When news of the cancellation broke, and accusations began to fly, the incident developed into the "Judt affair". The New York Review published an open letter to Abraham Foxman, national director of the ADL, signed by 114 intellectuals who felt that Judt's right to free speech had been abrogated. Numerous articles on both sides appeared in the press and the matter of criticism of Israel in America was - for once - thoroughly ventilated. The implications of the cancellation, Judt believes, were "serious and frightening", though the affair had its absurd side: the organisers of a talk he was due to give at Manhattan College on October 17 2006 asked him not to mention Israel - not an easy task given that it was a Holocaust memorial lecture, and its agreed title was "The Holocaust in postwar Europe". (He withdrew.)

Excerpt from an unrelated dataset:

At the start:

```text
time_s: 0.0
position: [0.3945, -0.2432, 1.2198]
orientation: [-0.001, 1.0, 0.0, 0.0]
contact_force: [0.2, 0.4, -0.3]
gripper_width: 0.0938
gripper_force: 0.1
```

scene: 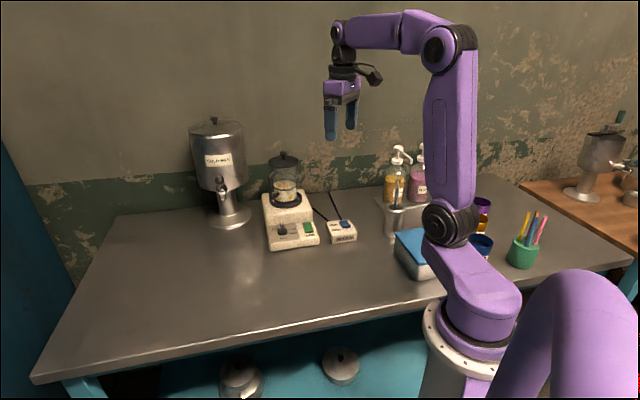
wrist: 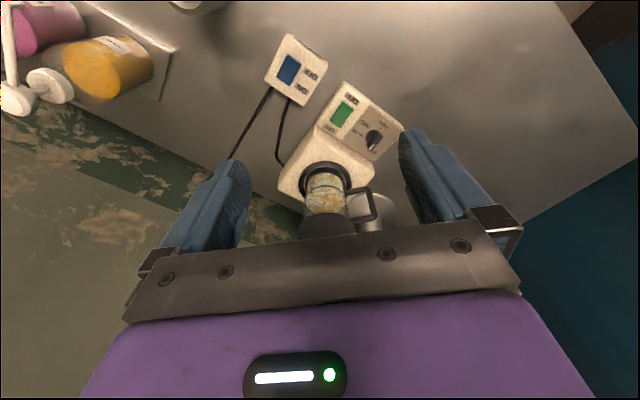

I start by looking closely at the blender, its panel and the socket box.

Judt says, resignedly, that the adjectives used to describe him in the media have now changed. He has become, in America, "the controversial Tony Judt" and "Tony Judt, well-known critic of Israel". He finds this "a bore", especially as his opinions "aren't regarded as especially unconventional in the rest of the world". So it made his day when a member of the audience at a lecture he gave recently came up to him afterwards and said, perhaps a little disappointedly: "You're not controversial, you're just complicated."

·*This paragraph was changed on Tuesday May 20. It originally said that just before the essay was published, Robert Silvers, the editor of the New York Review of Books, asked: "You are Jewish, aren't you?" But Robert Silvers did not ask the question. An editor of the New York Times op-ed pages put the question to Judt, in 2006, in relation to a different essay published by that newspaper.